Anyone who shares their abortion story is being brave and vulnerable.

BUT see her songs “Oasis” and “Mandy Goes to Med School,” which arguably use abortion for shock value/dark humor. She can use her own experiences, sure. But it’s not automatically feminist or activism. I understand “Mandy Goes to Med School,” which is about dangerous, illegal abortions. But it’s offensive and racist to refer to a rapist’s severed penis as his “Magic Johnson.” Johnson is old-fashioned slang for penis, and Magic Johnson is a Black man, an activist with HIV, and a retired basketball player. [Edit: Brian Viglione and Palmer performed this 2003 lyric in 2022.]

TW transmisia

The song “Sex Changes” is very transmisic. The lyrics are vague, but they conflate a hypothetical trans person “regretting” transition with anyone feeling “changed” by sex (meaning here, first having sexual intercourse). The opening lines apparently mock the idea of gender-neutral titles/pronouns.

TW Holocaust

There’s also the DD song “Mrs. O,” which combines references to the S and M erotica novel The Story of O with a story of a kindergarten teacher who brings up the Holocaust to her students but denies it.
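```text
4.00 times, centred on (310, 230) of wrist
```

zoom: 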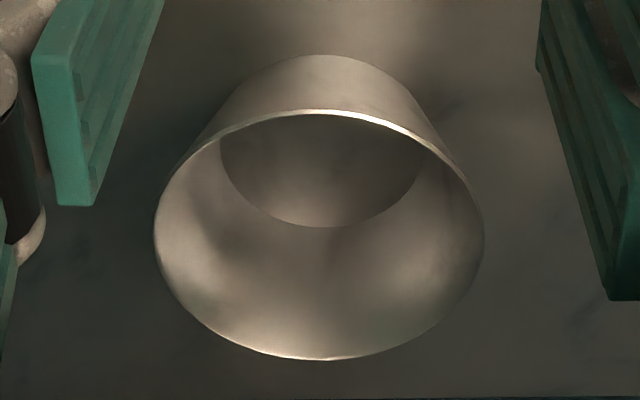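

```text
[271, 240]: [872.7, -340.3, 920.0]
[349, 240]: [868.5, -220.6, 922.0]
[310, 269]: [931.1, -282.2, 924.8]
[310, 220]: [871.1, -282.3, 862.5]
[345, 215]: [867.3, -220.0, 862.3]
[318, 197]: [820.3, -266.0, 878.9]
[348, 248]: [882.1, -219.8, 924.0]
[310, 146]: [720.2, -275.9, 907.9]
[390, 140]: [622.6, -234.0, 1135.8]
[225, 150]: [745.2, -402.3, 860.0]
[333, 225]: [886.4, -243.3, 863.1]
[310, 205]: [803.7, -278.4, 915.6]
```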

TW victim blaming/abuse, more ableism, sexism

I can’t forget about the song “Delilah,” about a frustrated “friend” who blames a victim for being abused and then calls her a mental illness slur: “You’re an un-rescue-able (slur). . .Or else, you’re on the rag! You slurs never learn!” So, now she must be emotional because she can menstruate?! And: “If you take him home, you get what you deserve!” I’m careful not to assume songs are autobiographical, but the narrator here is named “Amanda.”

TW self-harm

When questioned about the song “Bad Habit,” which clearly, explicitly describes violent self-harm, Palmer was deceptive, saying that it’s about habits like biting/picking one’s nails.